**Work to do**
Give, as a bare number, the count of lines that contain the word "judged".

**Data extract**
• • • • •
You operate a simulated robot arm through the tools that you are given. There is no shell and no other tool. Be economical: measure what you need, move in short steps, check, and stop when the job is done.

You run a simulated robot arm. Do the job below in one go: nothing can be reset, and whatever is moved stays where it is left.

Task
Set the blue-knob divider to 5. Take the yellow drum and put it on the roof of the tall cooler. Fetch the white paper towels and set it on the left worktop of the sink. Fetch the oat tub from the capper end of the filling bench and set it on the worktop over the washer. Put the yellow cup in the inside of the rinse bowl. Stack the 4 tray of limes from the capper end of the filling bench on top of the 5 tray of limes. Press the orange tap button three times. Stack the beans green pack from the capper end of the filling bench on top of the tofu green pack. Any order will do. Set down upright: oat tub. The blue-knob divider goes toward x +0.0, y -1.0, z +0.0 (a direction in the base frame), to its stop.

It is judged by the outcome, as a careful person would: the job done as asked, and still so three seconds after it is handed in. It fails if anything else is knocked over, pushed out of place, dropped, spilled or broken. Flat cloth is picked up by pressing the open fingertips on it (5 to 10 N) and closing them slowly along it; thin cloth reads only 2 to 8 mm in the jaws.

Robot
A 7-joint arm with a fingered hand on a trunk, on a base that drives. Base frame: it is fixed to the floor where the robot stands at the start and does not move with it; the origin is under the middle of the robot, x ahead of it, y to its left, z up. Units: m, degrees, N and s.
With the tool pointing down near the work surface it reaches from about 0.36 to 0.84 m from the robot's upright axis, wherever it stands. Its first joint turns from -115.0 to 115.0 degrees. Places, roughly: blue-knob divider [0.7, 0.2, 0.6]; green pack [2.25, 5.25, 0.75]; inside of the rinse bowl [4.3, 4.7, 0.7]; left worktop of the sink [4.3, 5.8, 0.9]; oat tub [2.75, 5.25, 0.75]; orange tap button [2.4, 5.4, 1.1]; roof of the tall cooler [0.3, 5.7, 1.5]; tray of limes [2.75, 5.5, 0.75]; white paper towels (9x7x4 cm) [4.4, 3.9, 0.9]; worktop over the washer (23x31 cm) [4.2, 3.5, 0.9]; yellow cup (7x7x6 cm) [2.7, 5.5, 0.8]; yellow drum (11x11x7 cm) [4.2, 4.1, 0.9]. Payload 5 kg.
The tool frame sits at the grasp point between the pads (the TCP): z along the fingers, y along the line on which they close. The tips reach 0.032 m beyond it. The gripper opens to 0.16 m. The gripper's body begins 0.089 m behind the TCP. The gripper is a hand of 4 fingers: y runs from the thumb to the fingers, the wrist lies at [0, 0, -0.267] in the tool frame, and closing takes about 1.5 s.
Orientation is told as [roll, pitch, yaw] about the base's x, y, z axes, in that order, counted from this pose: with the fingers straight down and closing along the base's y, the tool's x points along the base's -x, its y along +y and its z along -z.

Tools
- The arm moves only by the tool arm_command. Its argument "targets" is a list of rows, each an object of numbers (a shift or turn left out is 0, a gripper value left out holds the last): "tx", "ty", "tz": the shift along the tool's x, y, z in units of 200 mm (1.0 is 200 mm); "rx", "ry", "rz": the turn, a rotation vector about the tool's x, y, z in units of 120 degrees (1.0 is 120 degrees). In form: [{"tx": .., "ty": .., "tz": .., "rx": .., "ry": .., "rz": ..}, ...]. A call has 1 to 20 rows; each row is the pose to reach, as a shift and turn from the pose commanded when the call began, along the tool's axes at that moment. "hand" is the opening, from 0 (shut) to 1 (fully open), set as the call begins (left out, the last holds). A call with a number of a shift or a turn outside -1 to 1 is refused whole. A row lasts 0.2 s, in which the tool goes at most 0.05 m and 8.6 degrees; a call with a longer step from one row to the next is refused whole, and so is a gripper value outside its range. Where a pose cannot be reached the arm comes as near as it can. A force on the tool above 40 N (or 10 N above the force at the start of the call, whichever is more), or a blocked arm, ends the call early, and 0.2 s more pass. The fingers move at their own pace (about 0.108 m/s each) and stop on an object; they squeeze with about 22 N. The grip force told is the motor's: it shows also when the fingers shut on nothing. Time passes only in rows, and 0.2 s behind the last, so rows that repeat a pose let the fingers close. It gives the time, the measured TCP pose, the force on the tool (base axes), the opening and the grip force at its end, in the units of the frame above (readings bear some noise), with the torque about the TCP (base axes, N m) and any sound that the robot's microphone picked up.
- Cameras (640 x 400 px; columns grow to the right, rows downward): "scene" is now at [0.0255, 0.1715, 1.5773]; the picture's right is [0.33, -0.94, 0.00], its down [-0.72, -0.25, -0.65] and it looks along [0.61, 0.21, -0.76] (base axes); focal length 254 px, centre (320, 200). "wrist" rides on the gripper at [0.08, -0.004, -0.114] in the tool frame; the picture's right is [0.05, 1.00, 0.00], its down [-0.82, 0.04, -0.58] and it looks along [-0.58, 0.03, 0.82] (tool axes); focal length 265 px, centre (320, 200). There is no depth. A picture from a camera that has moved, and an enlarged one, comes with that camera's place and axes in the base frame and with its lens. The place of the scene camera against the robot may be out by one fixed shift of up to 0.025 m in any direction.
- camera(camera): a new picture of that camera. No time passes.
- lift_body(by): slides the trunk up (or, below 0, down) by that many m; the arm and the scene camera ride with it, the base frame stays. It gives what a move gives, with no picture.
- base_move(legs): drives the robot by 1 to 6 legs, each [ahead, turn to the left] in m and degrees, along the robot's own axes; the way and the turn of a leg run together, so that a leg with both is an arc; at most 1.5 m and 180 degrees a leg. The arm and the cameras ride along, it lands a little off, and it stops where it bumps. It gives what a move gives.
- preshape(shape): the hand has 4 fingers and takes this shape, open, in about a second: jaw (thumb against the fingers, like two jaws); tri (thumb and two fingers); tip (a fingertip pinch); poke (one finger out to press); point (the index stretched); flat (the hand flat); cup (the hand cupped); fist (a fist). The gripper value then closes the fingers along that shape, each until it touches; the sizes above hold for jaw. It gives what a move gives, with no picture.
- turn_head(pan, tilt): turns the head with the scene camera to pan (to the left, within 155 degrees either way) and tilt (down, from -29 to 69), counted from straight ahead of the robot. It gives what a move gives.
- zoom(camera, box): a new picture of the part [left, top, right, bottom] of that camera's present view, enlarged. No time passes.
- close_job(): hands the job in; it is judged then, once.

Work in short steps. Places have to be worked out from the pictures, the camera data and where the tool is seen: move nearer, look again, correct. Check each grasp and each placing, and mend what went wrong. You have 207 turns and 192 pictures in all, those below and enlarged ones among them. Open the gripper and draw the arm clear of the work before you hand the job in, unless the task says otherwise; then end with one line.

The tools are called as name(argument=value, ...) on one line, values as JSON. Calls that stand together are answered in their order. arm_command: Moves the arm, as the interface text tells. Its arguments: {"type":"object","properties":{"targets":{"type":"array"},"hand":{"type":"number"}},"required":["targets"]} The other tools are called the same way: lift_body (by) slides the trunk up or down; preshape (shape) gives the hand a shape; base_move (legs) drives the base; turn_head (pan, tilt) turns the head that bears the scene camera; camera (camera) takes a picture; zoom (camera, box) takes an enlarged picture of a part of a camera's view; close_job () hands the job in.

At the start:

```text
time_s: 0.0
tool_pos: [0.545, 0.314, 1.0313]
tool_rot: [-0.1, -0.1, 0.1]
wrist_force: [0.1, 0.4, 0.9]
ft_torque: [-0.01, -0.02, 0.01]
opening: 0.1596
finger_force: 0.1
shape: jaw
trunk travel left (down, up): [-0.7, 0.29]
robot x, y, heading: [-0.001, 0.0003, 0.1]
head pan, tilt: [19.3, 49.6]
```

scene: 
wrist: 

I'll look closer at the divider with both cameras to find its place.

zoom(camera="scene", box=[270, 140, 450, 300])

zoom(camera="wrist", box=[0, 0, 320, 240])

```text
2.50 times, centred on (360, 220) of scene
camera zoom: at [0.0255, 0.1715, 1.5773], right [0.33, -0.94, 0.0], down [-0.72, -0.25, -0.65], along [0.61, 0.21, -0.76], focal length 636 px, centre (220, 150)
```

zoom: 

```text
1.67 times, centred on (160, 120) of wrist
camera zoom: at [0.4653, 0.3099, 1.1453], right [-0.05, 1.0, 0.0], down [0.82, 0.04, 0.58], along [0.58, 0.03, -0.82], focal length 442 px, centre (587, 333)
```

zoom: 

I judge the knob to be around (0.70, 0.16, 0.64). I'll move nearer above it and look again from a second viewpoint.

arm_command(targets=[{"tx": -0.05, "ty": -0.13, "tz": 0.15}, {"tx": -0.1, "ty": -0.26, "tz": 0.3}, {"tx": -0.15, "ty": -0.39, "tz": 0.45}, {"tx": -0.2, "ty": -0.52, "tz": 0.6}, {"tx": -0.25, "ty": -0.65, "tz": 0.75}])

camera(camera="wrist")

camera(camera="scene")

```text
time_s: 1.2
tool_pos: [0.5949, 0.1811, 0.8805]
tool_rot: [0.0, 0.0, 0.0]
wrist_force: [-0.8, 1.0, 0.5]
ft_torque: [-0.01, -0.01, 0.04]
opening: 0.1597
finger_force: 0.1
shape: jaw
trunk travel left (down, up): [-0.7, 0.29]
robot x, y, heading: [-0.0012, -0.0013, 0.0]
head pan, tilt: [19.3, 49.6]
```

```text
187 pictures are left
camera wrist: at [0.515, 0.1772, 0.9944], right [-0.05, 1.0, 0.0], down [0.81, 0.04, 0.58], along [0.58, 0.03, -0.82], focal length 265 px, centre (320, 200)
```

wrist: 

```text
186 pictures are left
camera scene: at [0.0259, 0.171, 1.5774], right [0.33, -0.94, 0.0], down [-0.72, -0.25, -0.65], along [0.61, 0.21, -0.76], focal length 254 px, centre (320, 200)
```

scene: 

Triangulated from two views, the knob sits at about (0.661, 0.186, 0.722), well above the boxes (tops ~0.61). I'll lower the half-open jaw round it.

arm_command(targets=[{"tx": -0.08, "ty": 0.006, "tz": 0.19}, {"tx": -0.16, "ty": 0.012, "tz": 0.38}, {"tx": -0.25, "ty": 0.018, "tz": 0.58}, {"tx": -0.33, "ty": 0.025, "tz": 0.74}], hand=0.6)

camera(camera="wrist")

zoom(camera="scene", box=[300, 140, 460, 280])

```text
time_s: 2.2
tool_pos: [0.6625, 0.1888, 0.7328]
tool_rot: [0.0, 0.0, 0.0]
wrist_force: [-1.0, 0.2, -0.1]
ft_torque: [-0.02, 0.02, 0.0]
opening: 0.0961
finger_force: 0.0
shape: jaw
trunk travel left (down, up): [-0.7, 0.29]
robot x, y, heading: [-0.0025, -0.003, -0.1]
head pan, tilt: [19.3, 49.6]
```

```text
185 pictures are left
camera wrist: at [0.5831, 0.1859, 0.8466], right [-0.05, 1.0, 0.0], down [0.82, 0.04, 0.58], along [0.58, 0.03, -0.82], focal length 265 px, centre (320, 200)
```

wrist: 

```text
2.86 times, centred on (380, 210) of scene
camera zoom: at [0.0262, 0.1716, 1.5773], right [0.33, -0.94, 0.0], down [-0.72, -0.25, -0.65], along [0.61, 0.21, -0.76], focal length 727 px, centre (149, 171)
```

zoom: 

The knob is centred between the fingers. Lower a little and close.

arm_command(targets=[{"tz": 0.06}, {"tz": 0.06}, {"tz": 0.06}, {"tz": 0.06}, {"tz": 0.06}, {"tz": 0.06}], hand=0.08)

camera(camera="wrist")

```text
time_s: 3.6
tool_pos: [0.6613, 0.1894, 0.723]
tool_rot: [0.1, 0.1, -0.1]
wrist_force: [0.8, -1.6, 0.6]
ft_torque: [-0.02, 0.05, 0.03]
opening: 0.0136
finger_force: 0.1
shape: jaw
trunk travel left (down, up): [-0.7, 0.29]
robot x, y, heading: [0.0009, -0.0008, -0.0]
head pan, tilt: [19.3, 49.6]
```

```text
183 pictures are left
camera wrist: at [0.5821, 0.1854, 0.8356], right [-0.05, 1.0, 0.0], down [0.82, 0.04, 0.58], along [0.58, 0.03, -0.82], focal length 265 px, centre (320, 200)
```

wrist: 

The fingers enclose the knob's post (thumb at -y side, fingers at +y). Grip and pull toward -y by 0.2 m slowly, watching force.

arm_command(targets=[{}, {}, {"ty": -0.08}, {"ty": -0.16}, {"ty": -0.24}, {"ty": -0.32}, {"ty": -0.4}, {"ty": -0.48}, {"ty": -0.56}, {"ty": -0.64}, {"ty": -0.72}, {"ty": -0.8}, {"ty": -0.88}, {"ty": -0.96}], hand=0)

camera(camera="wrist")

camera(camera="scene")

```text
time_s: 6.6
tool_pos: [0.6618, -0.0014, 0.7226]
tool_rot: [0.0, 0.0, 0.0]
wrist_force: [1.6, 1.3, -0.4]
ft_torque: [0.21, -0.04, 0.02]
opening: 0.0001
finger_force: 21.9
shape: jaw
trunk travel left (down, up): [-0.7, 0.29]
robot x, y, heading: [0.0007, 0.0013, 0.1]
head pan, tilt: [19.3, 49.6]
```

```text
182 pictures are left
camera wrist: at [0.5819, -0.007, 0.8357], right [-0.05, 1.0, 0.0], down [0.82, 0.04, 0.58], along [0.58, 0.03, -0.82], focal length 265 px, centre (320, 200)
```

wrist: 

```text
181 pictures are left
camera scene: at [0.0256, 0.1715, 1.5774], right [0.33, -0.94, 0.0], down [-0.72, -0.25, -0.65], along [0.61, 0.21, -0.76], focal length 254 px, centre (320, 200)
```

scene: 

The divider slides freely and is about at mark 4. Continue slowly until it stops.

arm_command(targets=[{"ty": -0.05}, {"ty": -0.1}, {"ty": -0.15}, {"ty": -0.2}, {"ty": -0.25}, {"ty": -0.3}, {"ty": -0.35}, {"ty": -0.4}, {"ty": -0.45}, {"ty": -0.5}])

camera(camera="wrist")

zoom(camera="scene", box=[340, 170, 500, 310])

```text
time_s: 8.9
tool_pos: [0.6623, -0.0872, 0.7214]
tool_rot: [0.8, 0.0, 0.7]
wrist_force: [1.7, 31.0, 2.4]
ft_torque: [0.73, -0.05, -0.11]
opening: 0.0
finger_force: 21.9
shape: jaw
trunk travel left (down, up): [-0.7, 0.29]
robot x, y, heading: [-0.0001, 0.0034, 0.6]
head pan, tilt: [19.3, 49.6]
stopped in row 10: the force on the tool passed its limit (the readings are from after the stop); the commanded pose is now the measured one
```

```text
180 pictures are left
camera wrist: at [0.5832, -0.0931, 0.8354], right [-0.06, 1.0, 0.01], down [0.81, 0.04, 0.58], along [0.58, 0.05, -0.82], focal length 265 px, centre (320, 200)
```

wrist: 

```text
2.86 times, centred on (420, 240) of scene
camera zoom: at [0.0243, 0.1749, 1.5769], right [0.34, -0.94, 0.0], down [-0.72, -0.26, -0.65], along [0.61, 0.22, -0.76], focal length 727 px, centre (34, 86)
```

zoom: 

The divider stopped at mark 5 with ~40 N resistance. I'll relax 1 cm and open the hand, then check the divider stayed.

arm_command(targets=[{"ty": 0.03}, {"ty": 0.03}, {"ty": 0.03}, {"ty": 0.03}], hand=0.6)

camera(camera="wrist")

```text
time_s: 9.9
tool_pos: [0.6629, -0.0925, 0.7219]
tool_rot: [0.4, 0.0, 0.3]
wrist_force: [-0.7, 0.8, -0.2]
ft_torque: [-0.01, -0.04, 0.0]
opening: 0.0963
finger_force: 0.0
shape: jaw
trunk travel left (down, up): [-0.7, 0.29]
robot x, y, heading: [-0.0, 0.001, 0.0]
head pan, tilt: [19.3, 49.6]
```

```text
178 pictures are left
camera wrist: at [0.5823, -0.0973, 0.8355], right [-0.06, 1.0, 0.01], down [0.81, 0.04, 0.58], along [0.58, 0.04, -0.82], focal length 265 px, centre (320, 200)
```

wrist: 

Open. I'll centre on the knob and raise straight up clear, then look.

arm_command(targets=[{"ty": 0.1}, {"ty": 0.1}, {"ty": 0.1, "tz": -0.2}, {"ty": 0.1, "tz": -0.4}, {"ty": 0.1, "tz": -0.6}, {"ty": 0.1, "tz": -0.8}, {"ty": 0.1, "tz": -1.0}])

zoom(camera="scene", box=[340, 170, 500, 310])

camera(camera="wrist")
• • • • •
**Exercise output**
2